Thursday, February 02, 2006

A Hundred and Eighty Degree Turn...

This is but a short testimony of my life about how God change it (Ok, so maybe it's not too short.:)). Although everyday is a testimony of how God is working in my life, I would like to start by first sharing the most important day of my life: the day that God changed my life.:)

I grew up in the province where everything is serene and quiet, green and beautiful. I grew up appreciating and experiencing the beauty of nature, of God's creation. But despite all the beauty that was before me, I was still discontented with life. I'm the second of 6 daughters and a son (he's only about 6 months old). Growing up in a big family is fun but for some reason, I've always felt like something is missing. I was a serious and very private kid and usually have only one friend. I had a hard time opening up my emotions and I never felt like I belong. I had a lot of insecurities, and most of the time I compare myself to my older sister who is more beautiful and who seem more fun to be with. Everybody seems to like her and she's always part of the activities in school.
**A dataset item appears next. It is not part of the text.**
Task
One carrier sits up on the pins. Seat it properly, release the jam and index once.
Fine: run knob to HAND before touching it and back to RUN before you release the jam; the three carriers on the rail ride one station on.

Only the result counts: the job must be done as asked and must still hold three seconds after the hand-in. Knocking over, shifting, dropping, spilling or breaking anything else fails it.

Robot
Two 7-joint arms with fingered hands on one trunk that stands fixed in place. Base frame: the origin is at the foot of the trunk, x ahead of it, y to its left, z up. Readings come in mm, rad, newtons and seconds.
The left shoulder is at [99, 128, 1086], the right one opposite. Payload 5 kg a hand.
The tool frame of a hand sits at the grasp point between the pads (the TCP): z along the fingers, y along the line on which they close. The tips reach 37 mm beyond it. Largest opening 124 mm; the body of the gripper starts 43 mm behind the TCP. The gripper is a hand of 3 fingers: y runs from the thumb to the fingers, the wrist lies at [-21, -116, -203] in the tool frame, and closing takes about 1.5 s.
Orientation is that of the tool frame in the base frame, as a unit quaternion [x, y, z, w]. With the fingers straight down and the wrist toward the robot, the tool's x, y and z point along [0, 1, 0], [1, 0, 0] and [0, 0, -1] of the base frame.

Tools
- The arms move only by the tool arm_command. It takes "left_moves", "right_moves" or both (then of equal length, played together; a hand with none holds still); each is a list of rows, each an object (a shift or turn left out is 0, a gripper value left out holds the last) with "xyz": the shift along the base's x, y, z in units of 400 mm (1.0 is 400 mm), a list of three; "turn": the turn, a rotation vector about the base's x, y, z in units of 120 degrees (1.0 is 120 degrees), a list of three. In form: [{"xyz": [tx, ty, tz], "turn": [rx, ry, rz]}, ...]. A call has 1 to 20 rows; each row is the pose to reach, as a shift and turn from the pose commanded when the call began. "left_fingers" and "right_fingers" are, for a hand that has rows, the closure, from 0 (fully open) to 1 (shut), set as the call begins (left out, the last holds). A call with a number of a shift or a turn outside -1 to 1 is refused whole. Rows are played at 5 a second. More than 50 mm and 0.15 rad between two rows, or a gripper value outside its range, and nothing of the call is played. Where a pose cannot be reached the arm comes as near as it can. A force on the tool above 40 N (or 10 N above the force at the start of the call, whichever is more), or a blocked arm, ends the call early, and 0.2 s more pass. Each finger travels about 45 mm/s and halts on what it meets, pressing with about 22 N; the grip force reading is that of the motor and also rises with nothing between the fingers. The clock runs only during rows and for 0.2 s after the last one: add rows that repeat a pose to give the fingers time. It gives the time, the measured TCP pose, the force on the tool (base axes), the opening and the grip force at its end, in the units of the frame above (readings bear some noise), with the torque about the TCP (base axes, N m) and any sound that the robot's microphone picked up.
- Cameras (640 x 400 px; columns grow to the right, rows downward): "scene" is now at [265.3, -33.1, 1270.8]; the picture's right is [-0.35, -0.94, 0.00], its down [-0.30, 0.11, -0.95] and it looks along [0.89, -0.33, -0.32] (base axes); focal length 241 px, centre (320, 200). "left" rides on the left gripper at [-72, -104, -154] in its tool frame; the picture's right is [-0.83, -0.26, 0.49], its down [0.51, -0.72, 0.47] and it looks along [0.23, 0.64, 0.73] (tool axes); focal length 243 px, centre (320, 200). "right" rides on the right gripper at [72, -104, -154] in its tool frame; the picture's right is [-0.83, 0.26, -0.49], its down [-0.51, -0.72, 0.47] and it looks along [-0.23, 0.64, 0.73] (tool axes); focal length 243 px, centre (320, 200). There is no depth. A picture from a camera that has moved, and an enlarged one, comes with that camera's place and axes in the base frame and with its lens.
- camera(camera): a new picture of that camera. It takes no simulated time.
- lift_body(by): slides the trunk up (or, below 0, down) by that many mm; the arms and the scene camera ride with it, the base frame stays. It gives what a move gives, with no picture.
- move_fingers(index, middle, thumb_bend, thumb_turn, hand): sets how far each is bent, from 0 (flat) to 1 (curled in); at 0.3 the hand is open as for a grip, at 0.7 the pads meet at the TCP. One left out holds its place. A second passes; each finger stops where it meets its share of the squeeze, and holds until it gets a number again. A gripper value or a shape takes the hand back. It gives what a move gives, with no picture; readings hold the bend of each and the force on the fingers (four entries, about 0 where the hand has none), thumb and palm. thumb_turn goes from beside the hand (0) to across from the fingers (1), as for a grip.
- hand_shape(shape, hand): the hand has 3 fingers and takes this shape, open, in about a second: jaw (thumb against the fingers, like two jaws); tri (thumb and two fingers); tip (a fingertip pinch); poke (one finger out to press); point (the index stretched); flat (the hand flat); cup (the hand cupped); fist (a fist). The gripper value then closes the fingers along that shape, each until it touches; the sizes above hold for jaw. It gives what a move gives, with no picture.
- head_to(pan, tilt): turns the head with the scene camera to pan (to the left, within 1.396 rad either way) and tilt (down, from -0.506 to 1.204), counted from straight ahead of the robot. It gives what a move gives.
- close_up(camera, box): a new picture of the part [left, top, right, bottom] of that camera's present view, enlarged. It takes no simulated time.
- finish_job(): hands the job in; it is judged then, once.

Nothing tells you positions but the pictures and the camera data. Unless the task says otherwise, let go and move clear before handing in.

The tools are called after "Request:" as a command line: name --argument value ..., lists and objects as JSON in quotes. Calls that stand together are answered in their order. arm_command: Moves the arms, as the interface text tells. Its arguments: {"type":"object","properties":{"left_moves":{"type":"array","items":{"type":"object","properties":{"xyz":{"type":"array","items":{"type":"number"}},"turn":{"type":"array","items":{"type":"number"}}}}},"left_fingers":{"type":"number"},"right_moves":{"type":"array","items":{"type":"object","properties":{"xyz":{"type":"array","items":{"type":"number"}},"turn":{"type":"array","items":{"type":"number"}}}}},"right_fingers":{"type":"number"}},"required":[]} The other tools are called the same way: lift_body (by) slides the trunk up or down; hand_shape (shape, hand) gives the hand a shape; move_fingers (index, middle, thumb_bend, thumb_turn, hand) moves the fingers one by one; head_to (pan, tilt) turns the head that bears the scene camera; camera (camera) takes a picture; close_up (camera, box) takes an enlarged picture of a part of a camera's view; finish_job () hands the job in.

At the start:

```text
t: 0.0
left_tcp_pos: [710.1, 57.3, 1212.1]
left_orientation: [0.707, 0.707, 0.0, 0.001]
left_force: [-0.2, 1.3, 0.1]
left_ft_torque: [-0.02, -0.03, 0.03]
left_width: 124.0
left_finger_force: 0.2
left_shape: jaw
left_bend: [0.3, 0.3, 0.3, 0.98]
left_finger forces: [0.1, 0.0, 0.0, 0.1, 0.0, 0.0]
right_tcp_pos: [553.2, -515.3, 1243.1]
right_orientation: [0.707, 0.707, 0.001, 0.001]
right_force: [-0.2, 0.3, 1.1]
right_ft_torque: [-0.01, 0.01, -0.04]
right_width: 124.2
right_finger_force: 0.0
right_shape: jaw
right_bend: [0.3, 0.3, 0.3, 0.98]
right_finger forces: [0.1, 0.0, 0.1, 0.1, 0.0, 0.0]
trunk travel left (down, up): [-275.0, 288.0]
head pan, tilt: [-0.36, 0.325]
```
The time came when I eventually felt like ending everything. As much as I know that my family loves me, I felt like nobody loves me, I felt that I was a burden to everyone, that everybody would be more at peace if I'm gone, that nobody would care if I'm gone. My depression was that deep. At an early age, I was ready to end everything.

What stopped me then was the what my teachers were saying that if you commit suicide you will go to hell. You see, I came from a Christian school so we had Bible Study class and all that. Since childhood I was taught about the Word of God, that God loves us and that there is a reason for everything. But I never really challenged God's power until that time when I was at the verge of hopelessness. I challenged God that if He is really there, send me someone who would make me feel better, who would show me how to be happy. Man, that's the last time that I challenged God ever.:)

Well, as is said in the Bible, "Ask and it will be given to you; seek and you will find; knock and the door will be opened to you. For everyone who asks receives; he who seeks finds; and to him who knocks, the door will be opened." Matthew 7:7-8. I guess all that God was waiting for was for me to challenge him. He did answer my prayer and send a friend who not only accepted me for who I was but she also encouraged me to grow in my walk with God. That was the start of my life as a Christian.:)

From that day on, God started changing me, my heart, my mind, my life.:) Where before I was insecure, He gave me security in His love; where before I have low self-esteem, He gave me confidence not on what I can do but on what He can do in my life. Indeed, my life took a hundred and eighty degree turn when I accepted Jesus Christ as my Lord and Savior.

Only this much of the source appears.